Now that the curfew crder has been revoked many persons are wondering what the continuing State of Emergency means? The curfew was but one measure — although the most far reaching to the average citizen — of the State of Emergency. Since its revocation there have been very confusing remarks made about public gatherings, public meetings and the like.
For example, a few days ago, I heard some arm of the Police Service reminding persons that they need to have a permit to sell liquor and they need to keep the noise levels on the streets down. Well that is the regular law. What does it have to do with the State of Emergency? Further, it was reported that trade union officials who decried the State of Emergency were protesting about the denial of their rights to hold legitimate meetings in public places. There was also some mention about the armed forces breaking down doors and the like.
While I believe there is no evidence justifying the continuation of the State of Emergency (which I said in a previous column should result from a "serious, unexpected and potentially dangerous situation requiring immediate action" and cannot be ongoing), I feel that some of the fears expressed about the effects of the contributed SoE are not based on reality.

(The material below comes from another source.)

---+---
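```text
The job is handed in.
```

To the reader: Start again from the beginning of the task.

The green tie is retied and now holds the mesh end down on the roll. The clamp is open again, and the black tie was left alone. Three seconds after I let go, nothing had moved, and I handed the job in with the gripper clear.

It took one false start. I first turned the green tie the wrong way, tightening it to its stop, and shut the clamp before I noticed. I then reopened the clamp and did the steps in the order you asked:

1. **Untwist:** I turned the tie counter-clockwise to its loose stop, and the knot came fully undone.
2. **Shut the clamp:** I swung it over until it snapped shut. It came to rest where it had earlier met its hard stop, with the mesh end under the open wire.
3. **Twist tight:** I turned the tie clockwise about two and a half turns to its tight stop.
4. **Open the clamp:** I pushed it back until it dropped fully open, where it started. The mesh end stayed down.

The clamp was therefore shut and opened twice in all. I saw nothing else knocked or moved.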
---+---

The regulations which continue to exist under the SoE provide that except with written permission of the Commissioner of Police no person shall hold or take part in a public meeting or march.
A public meeting is a meeting held out of doors. The regulations define a meeting itself as a gathering or assembly of persons called together for the purpose of the transaction or discussion of matters of public interest. Thus a public meeting is a gathering/assembly out of doors for the purpose of the transaction or discussion of matters of public interest. Therefore if persons gather at a bar or club or in a car park to drink or fete, their purpose there can hardly be said to be for discussion of matters of public interest. They are there primarily to lime or drink.
Under the Regulation 7 of if one wants to hold a public meeting or march permission of the Commissioner of Police, in writing, is required. The question that arises is whether this Regulation so impacts on the public that it can be said to be intended to curtail, for instance, the rights of trade unions and their members.
It seems to me that the regulation does is not significantly worse that the law that has existed prior to the State of Emergency. Under section 109 of the Summary Offences Act any person desirous of holding a public meeting must first give the Commissioner of Police notice in writing at least 48 hours before. If the Commissioner feels that the meeting may cause a breach of the peace or public disorder he may prohibit the meeting. He is required to state his reason when he does so and serve it on the person. This is the real difference.
In addition, under section 112 of the Summary Offences Act a public march is only permitted when the Commissioner issues a permit to do so. He may refuse to grant one in the interest of public safety or order.
What it boils down to when one compares the State of Emergency laws with the regular law is that while the SoE regulations are a bit more stringent both laws are restrictive of freedom of expression. Holding of public meetings and public marches are at the discretion of the Commissioner of Police, which discretion one hopes he exercises in a rational manner.
Under the established law a police officer may arrest someone whom he feels is about to commit a breach of the peace or has committed one. He may arrest someone who has committed an offence in his presence or whom he suspects on reasonable grounds to have committed a serious offence. He may search an arrested person for firearms as evidence of the commission of an offence.
Under the State of Emergency Regulations 10 and 18 a person on reasonable suspicion of committing certain offences under the Firearms Act or who it is feared is acting in a manner prejudicial to public safety or order may be arrested. In my view this adds nothing to the law that existed before the State of Emergency.
Under the Sedition Act it is an offence to communicate statements with seditious intention or possess or distribute seditious publications. A seditious intention includes one designed to raise discontent or disaffection among citizens. Under the SoE Regulations persons are prevented from having or disseminating documents that are likely to lead to breaches of the peace or cause discontent among persons. They are also prevented from making such statements.
It seems to me that there are very little differences between the Sedition Act, the permanent law and the State of Emergency law in this regard.
Where the Regulations differ in the first instance is that they permit the police to hold a person for up to seven days for enquiries — if the person is detained under the regulations. So that a person detained for a breach equivalent to sedition but detained under the regulations may be kept without charge for seven days. If he had been arrested under the Sedition Act he would usually have to be released or changed within 48/72 hours or the police would face a habeas corpus action.
Interestingly under the SoE it is said that the right to habeas corpus is suspended — although this has not been tested in any court.
The most important effect of the State of Emergency is however that members of the Defence Force may continue to have the powers of police officers — but only for the purposes of enforcing the State of Emergency Regulations and no other law.